**Prompt**
Write out all of the data without omission, exactly as shown.

*-*-*

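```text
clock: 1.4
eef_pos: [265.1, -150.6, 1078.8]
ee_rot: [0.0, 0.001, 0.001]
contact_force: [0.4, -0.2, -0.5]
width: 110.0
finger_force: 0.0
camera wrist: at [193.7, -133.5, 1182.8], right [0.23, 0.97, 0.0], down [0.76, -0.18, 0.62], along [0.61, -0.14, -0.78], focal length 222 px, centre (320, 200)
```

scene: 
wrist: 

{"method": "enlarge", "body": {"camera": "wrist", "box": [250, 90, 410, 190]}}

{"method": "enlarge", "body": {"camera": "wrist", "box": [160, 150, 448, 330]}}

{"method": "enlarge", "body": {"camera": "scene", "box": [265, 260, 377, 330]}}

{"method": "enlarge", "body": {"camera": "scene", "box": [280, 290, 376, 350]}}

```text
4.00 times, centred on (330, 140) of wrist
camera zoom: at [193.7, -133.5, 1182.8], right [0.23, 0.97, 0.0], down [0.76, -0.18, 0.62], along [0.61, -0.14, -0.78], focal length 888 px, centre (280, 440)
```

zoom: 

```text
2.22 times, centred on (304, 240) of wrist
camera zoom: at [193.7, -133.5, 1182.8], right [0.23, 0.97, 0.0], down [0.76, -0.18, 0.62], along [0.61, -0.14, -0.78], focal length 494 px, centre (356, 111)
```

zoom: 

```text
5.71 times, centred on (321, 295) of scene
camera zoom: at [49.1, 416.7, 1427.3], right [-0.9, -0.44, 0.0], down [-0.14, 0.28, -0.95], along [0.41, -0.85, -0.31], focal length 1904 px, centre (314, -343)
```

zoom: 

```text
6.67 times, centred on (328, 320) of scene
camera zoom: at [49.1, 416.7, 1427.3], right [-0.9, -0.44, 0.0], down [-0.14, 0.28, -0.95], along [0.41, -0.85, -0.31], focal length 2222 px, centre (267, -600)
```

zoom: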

*-*-*

**Exercise output**
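```text
clock: 1.4
eef_pos: [265.1, -150.6, 1078.8]
ee_rot: [0.0, 0.001, 0.001]
contact_force: [0.4, -0.2, -0.5]
width: 110.0
finger_force: 0.0
camera wrist: at [193.7, -133.5, 1182.8], right [0.23, 0.97, 0.0], down [0.76, -0.18, 0.62], along [0.61, -0.14, -0.78], focal length 222 px, centre (320, 200)
```

scene: 
wrist: 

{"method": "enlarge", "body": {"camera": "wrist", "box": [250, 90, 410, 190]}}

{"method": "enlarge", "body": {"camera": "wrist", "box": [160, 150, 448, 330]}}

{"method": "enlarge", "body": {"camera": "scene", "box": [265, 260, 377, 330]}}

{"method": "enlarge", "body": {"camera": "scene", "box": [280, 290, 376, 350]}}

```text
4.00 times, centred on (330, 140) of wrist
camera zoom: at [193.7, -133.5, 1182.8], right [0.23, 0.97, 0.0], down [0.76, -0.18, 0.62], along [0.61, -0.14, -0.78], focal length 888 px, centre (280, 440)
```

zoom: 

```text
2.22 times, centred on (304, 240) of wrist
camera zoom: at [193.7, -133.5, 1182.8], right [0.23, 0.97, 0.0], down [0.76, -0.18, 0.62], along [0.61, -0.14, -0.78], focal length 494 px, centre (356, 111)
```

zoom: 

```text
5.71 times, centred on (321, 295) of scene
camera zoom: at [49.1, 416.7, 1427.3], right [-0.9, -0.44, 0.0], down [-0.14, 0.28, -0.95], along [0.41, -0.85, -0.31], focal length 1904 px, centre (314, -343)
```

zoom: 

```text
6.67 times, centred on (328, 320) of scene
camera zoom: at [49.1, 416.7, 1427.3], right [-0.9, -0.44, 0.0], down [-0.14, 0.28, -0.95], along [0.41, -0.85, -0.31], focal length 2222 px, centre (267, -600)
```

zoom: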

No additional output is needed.